Notre Dame (23-10), which was scheduled to depart Dayton around 1 a.m. Thursday morning and fly to San Diego, faces No. 6 seed Alabama Friday afternoon in West Region Round of 64 action.

“To play like that and to advance, I’m thrilled and I’m really proud of our group,” said Irish coach Mike Brey, who halted his five-year drought from the NCAA Tournament with this season’s ACC runner-up finish. “They deserve it, man. Prentiss (Hubb), Dane (Goodwin), Nate (Laszewski), they’ve chased it together since last year. We’ll get our legs under us by Friday afternoon, but we’ll need some time to do that. …

“It’s neat to see your kids celebrate. They’ve dreamed about getting into the tournament and dreamed about advancing in the tournament.”

Those dreams were fraught with peril throughout much of this contest, which featured 17 lead changes and a dozen ties.

But that last lead change, the one that capped the 90-minute epic that saw Rutgers (18-14) rally from down five late to force the first overtime and then the Irish get a driving bucket from the freshman sensation Wesley with just 2.7 seconds left to force the second bonus session, proved enough for Notre Dame to overcome the combined 45 points from Ron Harper Jr. and Caleb McConnell. The Scarlet Knights also commanded a 44-32 rebounding edge.

It was Atkinson and Laszewski who teamed for 44 Irish points and dozen rebounds in 70 combined minutes on the floor. Wesley and Dane Goodwin combined for 20; Hubb and Trey Wertz jointly dished out 11 assists without a single turnover. 

Notre Dame trailed by five at the break, 41-36, and, with the game tied at 58-all, engineered a 5-0 run that nearly proved enough for the Irish in regulation.

But a Laszewski 3 – he made two triples, four free throws and had a massive offensive-rebound putback late – just went awry to deny the Irish a more comfortable edge.

That’s when Geo Baker, Rutgers’s senior point guard, nearly ended Notre Dame’s season. Baker scored seven-straight points and hit back-to-back clutch buckets – a deep 3 and a fade-away jumper – in the waning moments of regulation.

Yet, Notre Dame – in so many close games this season that Cormac Ryan said Brey had joked with the team that it was “addicted” to these late-game situations – never relented.
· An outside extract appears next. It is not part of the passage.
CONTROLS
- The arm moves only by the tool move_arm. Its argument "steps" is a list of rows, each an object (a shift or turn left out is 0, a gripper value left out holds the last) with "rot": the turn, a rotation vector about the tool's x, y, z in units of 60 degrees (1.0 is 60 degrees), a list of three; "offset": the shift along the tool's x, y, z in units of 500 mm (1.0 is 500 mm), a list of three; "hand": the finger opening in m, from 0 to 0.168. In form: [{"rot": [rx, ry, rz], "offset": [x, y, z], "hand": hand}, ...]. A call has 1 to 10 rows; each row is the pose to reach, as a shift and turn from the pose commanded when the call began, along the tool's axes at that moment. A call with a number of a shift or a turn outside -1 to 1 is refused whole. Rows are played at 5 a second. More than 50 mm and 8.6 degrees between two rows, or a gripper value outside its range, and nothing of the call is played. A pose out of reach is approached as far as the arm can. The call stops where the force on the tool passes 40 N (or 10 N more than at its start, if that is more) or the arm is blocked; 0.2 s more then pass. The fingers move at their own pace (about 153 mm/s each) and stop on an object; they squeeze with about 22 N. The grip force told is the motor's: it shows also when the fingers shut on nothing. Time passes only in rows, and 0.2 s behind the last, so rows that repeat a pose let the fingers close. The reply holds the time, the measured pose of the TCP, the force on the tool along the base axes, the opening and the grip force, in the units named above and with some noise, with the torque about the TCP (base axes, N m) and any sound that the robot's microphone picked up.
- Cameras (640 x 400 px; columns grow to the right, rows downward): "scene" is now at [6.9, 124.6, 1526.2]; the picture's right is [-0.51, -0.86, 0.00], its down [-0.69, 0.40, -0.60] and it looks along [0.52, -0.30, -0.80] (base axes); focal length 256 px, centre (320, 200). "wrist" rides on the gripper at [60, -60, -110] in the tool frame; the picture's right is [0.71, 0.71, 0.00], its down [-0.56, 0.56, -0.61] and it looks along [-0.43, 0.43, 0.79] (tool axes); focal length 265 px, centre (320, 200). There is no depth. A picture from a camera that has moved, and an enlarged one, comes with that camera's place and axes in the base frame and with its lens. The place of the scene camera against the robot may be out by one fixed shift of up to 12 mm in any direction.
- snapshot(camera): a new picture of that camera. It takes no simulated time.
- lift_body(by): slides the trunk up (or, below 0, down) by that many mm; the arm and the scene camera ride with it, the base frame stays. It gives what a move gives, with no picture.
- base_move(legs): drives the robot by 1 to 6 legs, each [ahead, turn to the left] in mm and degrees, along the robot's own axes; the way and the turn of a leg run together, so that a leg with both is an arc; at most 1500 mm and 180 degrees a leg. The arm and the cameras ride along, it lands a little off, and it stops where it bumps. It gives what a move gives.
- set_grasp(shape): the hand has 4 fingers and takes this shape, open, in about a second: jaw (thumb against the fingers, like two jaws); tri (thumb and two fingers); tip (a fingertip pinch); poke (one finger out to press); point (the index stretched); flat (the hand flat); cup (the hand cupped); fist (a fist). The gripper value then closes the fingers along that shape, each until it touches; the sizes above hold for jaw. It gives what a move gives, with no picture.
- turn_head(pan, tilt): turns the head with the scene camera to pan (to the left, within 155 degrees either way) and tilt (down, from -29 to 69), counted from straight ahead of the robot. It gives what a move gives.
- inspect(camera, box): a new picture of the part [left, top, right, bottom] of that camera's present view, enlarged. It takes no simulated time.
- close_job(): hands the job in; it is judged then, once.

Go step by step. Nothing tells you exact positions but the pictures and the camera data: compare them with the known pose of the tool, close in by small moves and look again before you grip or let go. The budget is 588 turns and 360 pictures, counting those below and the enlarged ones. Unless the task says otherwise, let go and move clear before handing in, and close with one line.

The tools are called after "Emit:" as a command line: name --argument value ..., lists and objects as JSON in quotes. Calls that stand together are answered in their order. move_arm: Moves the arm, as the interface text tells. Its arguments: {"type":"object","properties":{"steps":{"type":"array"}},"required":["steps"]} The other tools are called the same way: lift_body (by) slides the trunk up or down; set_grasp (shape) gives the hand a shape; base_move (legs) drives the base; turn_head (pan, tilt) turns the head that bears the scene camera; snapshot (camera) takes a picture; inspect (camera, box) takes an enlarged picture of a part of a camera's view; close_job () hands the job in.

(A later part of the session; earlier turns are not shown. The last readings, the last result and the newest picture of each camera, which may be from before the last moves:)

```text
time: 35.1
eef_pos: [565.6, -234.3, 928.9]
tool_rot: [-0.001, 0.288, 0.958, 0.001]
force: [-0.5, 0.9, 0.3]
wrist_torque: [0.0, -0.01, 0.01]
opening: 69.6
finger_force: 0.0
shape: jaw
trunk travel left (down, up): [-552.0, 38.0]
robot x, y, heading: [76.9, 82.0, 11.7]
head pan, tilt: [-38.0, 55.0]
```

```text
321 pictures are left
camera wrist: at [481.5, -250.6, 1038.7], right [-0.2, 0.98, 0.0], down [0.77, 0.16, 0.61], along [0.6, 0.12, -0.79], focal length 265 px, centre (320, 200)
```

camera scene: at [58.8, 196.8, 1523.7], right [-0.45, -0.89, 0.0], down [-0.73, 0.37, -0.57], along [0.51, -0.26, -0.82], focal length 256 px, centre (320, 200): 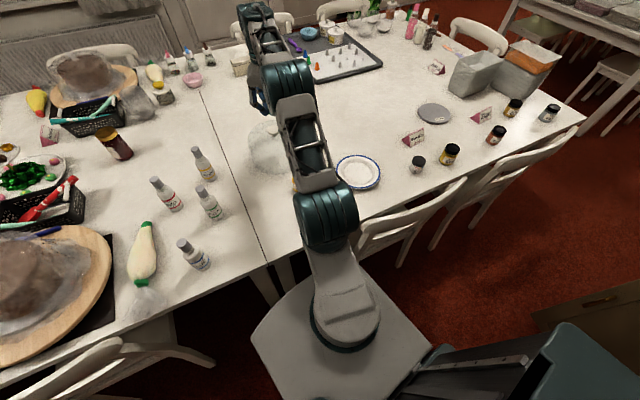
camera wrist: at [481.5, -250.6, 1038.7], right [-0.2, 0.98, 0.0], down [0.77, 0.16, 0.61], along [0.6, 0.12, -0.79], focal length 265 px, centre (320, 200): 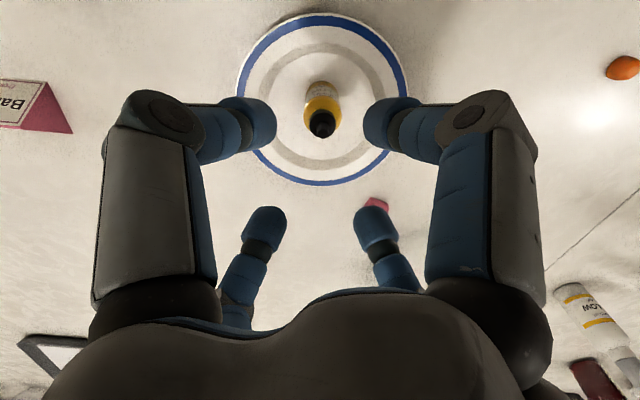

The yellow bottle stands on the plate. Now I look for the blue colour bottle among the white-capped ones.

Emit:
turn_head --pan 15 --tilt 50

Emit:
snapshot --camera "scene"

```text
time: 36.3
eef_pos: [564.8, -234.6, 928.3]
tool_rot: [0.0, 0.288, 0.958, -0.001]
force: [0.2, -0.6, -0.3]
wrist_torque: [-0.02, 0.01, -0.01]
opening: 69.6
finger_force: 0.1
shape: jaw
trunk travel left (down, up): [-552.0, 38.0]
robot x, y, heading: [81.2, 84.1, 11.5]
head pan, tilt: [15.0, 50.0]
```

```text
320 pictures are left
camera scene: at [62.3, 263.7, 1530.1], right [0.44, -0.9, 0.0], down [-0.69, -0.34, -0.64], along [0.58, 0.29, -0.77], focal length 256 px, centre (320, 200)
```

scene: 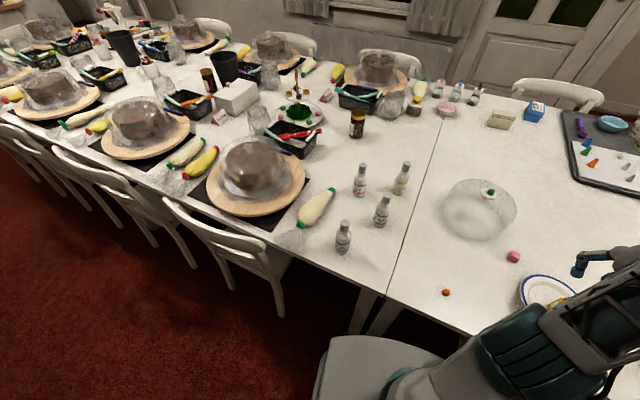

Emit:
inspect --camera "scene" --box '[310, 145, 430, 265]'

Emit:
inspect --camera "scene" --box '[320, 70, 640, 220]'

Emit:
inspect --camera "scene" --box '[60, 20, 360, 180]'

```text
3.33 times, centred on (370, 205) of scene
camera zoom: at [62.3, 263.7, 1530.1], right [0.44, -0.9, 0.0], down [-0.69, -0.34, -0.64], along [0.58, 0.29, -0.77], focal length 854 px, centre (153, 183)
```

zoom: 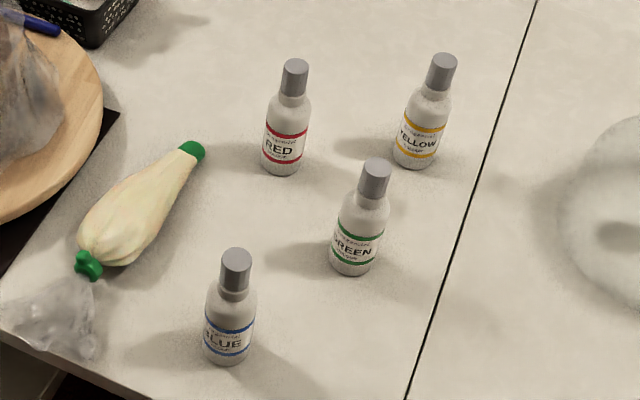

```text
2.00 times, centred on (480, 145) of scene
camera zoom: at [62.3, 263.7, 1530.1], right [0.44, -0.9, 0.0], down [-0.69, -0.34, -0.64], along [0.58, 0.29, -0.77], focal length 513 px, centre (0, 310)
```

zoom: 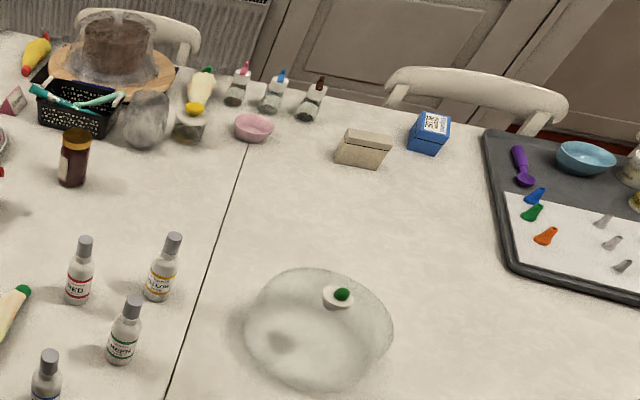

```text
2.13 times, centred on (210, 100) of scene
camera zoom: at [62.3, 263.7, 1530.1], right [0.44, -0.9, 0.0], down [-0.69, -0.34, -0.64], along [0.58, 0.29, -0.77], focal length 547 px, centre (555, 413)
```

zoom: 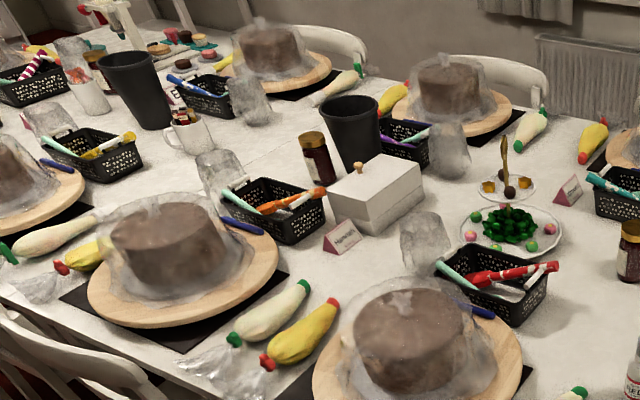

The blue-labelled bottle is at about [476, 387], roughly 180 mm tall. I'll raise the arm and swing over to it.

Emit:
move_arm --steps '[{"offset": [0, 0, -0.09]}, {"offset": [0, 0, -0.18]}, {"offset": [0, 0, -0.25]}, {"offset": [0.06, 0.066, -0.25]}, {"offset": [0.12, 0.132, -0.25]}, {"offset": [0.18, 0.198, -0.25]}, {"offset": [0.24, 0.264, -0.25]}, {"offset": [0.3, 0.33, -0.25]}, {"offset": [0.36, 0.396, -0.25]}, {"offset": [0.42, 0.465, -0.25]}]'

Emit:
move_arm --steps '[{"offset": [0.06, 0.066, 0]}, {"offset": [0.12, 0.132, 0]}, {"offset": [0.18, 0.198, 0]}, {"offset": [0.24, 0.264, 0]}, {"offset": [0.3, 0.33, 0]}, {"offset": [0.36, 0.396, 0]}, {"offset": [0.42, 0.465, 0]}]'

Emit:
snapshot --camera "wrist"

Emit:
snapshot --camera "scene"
Ryan himself had a defining play. The Irish trailed and, out of a timeout, elected to press Rutgers with less than a minute on the clock. Ryan stole an inbound-pass intended for Harper, knifed to the basket and briefly lifted the Irish to a 77-76 edge.

After Harper’s banked-in 3, Wesley’s drive coerced a second overtime.

The final bonus frame never saw the teams separated by more than three points – Hubb calmly hit both free throws for an 87-84 lead with 40 seconds left – and Harper’s second improbable 3, this one from deep on the right wing, nearly brought a third overtime.

Atkinson then gave the Irish the last of their 58 points in the paint, and in the process made their foreshadowed packing efforts worthwhile.

“I think soaking it in, being excited is great, but this is a mature group,” said Ryan, who finished with 16 points, three steals and two boards in a team-high 46:13 on the court. “We know what’s ahead of us. We’re prepared for it. We were ready for it.

“We came into this game packed for San Diego. So, we’re on to next one. And we’re fired up and we’ll be ready.”